Początkiem tego tygodnia Rosja zapewniała, że wycofuje swoje jednostki z granicy, ale z kolei NATO czy Stany Zjednoczone mówią kompletnie o czym innym, czyli o szykowaniu się na inwazję. Na rynku mamy niepewność, choć nie można mówić o panice. Większość ostatniego ożywienia na indeksach została dzisiaj zneutralizowana.
Najważniejsze informacje dotyczące wątku Rosji i Ukrainy dotyczą przede wszystkim dwóch doniesień. Po pierwsze agencja RIA wskazuje, że z Rosji miał zostać wydalony wice ambasador Stanów Zjednoczonych. Druga rzecz to informacja podana przez ambasadora USA przy Organizacji Narodów Zjednoczonych. Wskazał on, że Rosja jest na pozycjach, które pozwalają na rozpoczęcie inwazji w każdej minucie.
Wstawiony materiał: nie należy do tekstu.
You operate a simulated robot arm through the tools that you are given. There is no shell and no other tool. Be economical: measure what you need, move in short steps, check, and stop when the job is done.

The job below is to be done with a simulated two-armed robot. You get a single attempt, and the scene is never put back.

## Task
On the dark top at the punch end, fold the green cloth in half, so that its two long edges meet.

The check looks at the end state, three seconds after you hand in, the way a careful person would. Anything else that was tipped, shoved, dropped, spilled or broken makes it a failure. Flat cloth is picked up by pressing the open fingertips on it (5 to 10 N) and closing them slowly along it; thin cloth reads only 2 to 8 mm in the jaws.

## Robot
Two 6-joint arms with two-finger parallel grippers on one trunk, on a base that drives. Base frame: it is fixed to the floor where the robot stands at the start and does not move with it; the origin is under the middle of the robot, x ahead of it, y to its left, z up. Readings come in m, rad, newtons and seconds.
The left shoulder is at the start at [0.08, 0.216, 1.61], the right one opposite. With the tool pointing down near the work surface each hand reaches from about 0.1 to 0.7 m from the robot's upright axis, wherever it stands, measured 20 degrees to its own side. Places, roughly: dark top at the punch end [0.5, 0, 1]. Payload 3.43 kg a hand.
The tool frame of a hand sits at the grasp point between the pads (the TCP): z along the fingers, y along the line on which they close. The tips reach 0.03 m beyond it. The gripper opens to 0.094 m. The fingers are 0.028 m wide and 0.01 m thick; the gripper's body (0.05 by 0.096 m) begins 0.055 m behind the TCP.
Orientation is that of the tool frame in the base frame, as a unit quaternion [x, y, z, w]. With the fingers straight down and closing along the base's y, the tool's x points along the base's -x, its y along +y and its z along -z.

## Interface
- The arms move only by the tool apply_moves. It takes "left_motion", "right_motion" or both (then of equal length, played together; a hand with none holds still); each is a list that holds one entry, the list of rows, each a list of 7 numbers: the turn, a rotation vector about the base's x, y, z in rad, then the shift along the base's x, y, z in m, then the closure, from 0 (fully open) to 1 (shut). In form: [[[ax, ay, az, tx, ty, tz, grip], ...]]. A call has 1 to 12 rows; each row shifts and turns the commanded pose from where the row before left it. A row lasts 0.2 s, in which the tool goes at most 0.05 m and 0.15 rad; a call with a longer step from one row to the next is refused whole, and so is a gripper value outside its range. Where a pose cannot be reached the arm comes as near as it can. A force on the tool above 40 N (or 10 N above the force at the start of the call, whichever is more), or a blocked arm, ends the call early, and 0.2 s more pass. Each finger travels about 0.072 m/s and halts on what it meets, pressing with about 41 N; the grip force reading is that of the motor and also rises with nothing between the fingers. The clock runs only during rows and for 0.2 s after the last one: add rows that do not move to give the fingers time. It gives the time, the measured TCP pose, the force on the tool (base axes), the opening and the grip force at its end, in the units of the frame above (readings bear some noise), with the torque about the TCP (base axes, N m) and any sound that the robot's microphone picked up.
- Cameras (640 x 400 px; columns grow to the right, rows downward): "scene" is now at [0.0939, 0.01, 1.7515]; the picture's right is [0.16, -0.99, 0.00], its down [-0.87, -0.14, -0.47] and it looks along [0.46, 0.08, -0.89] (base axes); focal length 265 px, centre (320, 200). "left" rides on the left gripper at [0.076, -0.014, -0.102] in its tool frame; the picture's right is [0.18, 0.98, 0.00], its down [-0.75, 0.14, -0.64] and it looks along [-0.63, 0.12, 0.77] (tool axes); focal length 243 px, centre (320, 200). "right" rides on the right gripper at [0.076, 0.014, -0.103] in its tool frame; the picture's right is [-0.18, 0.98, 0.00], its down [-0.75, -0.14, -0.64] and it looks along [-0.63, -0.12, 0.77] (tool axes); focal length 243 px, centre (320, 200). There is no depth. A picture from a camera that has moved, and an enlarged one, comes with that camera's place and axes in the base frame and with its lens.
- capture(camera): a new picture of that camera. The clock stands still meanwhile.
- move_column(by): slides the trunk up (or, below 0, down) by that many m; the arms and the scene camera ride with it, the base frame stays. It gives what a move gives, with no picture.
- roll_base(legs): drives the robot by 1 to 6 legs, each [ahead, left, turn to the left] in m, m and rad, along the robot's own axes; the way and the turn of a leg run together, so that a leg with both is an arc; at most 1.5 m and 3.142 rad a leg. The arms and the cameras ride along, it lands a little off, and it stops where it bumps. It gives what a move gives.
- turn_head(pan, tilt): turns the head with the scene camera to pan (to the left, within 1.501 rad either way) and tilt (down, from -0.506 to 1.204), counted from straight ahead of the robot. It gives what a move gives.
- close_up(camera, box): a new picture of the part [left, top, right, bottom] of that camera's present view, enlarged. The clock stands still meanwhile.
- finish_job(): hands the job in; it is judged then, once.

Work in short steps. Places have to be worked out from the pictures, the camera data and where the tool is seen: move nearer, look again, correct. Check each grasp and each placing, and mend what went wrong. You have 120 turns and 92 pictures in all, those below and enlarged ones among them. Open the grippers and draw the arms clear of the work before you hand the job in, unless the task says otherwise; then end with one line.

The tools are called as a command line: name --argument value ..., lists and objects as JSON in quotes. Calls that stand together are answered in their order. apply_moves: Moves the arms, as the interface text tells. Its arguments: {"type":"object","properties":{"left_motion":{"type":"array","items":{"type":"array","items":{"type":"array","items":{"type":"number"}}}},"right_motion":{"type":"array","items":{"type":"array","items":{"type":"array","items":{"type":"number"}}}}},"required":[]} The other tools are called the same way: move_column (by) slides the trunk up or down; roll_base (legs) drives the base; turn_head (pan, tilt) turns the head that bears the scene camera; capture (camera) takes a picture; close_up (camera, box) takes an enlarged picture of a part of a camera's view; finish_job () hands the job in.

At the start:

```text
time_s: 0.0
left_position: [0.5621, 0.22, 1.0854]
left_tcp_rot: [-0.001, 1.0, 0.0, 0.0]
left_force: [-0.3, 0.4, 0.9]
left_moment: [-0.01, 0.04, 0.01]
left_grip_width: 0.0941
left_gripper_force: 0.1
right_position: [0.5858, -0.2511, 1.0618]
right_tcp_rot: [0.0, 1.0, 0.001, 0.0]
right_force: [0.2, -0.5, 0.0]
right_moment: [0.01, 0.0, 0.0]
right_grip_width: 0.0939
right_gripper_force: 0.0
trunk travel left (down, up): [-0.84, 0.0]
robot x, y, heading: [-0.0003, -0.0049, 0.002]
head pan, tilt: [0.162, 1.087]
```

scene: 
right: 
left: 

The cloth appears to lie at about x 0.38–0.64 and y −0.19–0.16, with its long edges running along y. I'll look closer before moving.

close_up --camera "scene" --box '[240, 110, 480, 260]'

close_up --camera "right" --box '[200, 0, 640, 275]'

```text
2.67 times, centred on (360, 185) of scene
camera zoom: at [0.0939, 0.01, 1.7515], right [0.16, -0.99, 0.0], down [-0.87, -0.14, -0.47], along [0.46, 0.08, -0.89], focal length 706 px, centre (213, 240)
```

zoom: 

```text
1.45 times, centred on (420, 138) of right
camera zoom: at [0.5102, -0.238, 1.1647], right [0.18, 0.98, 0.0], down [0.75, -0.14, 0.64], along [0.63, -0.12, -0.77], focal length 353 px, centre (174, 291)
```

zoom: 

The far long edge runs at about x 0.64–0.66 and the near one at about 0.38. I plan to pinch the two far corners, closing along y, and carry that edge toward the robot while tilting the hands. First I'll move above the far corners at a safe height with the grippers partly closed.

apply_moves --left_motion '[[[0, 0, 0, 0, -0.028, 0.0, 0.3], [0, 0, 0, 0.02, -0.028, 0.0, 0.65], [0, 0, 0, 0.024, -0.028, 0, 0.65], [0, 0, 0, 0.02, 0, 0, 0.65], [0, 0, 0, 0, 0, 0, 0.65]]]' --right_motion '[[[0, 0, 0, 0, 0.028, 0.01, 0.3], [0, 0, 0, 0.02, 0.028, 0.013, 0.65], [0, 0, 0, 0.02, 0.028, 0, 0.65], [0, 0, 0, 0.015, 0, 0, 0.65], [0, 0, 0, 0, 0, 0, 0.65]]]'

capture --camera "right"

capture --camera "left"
Po tych informacjach minister spraw zagranicznych Ukrainy wskazał o wystrzale z czołgu na wschodzie Ukrainy, ale jednocześnie nie rozwinął dalej wątku. Już od kilku dni sytuacja na wschodzie jest bardziej napięta i można było usłyszeć o wielokrotnym naruszeniu zawieszenia broni pomiędzy Ukrainą oraz separatystami. Warto również wspomnieć, że Rosja ogłosiła, że dzisiaj oraz w sobotę ma przeprowadzać z Białorusią ćwiczenia z użyciem wystrzałów z broni, co potencjalnie mogłoby służyć jako próba szukania zaczepki ze strony Ukrainy. Trudno ocenić, która strona ma rację, ale jednocześnie należy sobie zadać pytanie, czy Rosja jest w stanie wycofać się z tego punktu, w którym w tym momencie się znajduje, bez ugrania czegokolwiek dla siebie?
Na większości rynków obserwowaliśmy dzisiaj cofnięcie. S&P 500 niemal w pełni zredukował odbicie, które miało miejsce w dwóch poprzednich sesjach. Z kolei WIG20 otworzył się w okolicach ponad 2,5 miesięcznych dołków. DAX stracił dzisiaj 0,67%, ale w przypadku WIG20 oglądamy już potężne cofnięcie na poziomie 1,68%. Z kolei na Wall Street S&P 500 traci 1,14%, a Nasdaq 1,66%, mniej więcej godzinę po zamknięciu rynków w Europie.